|Sloan, Alexis - SUMMER HIRE STUDENT|
Submitted to: Florida Entomologist
Publication Type: Peer Reviewed Journal
Publication Acceptance Date: January 23, 1996
Publication Date: N/A
Interpretive Summary: To develop safe and effective alternatives to the use of environmentally hazardous pesticides, Scientists at the Insect Attractants, Behavior, and Basic Biology Research Laboratory in Gainesville, Florida are developing means of biological control. Currently, rearing the beneficial insect, Microplitis, on the typical host species, Corn earworm or Tobacco budworm, for large-scale pilot tests are cost prohibitive. Because of th potential use of Microplitis as a biological agent in pest management programs, research has focused on finding an acceptable alternate host that is less expensive to rear. Parasitism by Microplitis in the Greater wax moth was significantly improved by the application of a host-seeking stimulant in combination with concentrated insect blood, but the rate of adult parasitoid emergence was not increased by the addition of nutrient supplements. Therefore, although Microplitis can be reared on the alternate host, the Greater wax moth, the rate of growth and emergence was insufficient for this approach to be used on a practical basis, and additional research on parasite growth factors is thus required.

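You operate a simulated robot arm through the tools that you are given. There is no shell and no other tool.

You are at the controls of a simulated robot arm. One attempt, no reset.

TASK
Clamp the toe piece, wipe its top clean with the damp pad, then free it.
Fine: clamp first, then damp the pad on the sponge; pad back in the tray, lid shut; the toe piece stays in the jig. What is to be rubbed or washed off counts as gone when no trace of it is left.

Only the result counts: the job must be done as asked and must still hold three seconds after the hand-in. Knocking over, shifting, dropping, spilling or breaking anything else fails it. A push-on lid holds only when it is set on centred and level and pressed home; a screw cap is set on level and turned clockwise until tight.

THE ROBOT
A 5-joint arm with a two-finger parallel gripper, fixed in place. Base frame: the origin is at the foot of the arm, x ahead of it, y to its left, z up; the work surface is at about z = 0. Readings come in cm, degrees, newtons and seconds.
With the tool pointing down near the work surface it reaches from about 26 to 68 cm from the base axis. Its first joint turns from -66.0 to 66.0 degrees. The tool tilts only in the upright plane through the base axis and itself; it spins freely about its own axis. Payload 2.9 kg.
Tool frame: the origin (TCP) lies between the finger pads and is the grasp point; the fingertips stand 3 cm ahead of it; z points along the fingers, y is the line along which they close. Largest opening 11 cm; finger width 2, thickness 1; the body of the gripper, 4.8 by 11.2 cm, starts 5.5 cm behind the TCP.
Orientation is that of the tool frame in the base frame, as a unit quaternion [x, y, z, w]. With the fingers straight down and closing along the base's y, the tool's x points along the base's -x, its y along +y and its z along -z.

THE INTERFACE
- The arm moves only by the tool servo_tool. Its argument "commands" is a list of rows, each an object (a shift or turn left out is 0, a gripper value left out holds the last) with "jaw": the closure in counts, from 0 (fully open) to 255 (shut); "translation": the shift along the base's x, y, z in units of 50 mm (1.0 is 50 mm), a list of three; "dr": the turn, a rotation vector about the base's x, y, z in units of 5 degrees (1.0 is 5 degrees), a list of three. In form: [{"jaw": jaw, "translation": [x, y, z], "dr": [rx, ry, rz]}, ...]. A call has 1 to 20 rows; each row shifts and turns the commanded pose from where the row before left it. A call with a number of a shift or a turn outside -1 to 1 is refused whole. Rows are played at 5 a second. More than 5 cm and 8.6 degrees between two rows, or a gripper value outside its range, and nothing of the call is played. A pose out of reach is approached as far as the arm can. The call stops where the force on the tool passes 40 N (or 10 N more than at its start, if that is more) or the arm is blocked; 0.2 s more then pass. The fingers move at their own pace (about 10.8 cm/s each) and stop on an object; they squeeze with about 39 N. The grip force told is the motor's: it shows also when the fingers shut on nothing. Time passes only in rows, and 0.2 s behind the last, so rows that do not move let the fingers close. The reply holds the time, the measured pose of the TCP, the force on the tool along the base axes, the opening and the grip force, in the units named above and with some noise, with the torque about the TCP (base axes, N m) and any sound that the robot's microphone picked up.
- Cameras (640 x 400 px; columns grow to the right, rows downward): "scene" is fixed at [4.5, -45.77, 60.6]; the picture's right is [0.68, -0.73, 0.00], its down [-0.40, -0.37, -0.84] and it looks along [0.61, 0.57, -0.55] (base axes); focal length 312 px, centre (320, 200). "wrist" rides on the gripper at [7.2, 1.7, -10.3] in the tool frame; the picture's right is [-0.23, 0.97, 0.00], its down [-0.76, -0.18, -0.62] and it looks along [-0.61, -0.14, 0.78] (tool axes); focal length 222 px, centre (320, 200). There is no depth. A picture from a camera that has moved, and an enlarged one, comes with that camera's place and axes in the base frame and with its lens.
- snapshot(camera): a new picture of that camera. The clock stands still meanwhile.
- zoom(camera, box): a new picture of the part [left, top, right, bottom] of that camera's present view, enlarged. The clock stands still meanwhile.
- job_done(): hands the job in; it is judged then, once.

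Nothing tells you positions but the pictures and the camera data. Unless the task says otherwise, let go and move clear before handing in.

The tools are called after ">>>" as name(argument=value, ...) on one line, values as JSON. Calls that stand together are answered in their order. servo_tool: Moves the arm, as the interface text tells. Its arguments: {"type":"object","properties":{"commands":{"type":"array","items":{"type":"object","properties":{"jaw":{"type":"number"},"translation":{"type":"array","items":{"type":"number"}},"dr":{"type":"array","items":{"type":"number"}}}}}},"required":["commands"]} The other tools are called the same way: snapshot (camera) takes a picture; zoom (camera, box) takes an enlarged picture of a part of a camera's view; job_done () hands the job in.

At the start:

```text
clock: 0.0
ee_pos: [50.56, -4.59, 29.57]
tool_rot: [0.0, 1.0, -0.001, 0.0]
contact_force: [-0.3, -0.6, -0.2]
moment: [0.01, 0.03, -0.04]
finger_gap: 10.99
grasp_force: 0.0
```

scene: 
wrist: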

Technical Abstract: The effect of various diet supplements on the development of Microplitis croceipes in an atypical host, Galleria mellonella (Linnaeus), was evaluated, as were ovipositional responses to various factors. Female parasitoids were exposed to fifth instar G. mellonella treated with combinations of frass, host- seeking stimulant (HSS,13-methylhentriacontane), hemolymph, and freeze dryed hemolymph from Helicoverpa zea (Boddie). There were no significant differences between hemolymph and frass + hemolymph treatments. The 1% and 10% HSS treatments stimulated oviposition to 50.0% and 46.7%, respectively. Most effective combinations were 1% and 10% concentrations of HSS with concentrated hemolymph which stimulated oviposition to 70.0% and 92.2%, respectively. These values were comparable to the oviposition rate in the typical host, H. zea. Various diet supplements were added to the G. mellonella diet to improve the development and emergence of M. croceipes. We conclude that oviposition by M. croceipes in the atypical host, G. mellonella, was significantly improved by the application of HSS and concentrated hemolymph, but the rate of adult parasitoid emergence was not increased by the addition of nutrient supplements to the host diet.